Christian Nickel und Pauline Knof in "Einsame Menschen".

Foto: Sepp Gallauer

St. Pölten - Ein Mann steht zwischen zwei Frauen. Es ist eine klassische wie konfliktträchtige Konstellation, die Gerhart Hauptmann in seinem frühen Drama Einsame Menschen beschreibt. Und eine, die er, der sich mittels Eheschließung finanziell absicherte, nur allzu gut kannte. Aus seiner nächsten Verwandtschaft stellte Hauptmann das Personal seiner Familientragödie zusammen, die Janusz Kica nun für das Landestheater Niederösterreich inszenierte.

Darin zieht es den jungen Philosophen und Familienvater Johannes Vockerat "nur" auf geistiger Ebene zu einer anderen. Umso weniger kann er verstehen, dass es ihm seine Gattin und die fromme Mutter (Brigitta Furgler) nicht gönnen, gelegentlich mit der im Familienhaus einquartierten Studentin Anna Mahr (Pauline Knof) zu rudern und tiefsinnige Gespräche zu führen. Schließlich kann ihm sein trautes Heimchen Käthe doch unmöglich ein gleichwertiger Gesprächspartner sein.

Inspiriert von Ibsens Rosmersholm, unterfütterte Hauptmann den Konflikt im Hause Vockerat mit den Differenzen, die sich aus den progressiven Ansichten des von Darwin inspirierten Johannes in Gegenüberstellung zu der Frömmelei seiner Familie ergeben.
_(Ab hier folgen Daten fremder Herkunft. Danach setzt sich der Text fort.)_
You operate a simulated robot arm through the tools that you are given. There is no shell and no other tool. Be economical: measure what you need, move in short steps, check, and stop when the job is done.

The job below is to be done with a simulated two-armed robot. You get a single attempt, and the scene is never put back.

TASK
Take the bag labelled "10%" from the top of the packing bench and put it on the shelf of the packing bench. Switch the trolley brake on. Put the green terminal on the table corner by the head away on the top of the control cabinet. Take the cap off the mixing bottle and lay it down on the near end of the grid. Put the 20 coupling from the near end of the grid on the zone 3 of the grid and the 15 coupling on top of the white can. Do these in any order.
Dieser philosophische Diskurs wird in St. Pölten ausgeklammert, Kica zeigt Einsame Menschen als zeitloses Beziehungsdrama. Die Musik kommt von den Comedian Harmonists und Radiohead, die Kostüme (Aleksandra Kica) geben ebenso wenig wie die unterschiedlichen, auf der aufgeräumten Bühne (Karin Fritz) arrangierten Sessel Aufschluss, ob wir uns in den 50er-Jahren oder in einer urbanen Künstler-WG befinden.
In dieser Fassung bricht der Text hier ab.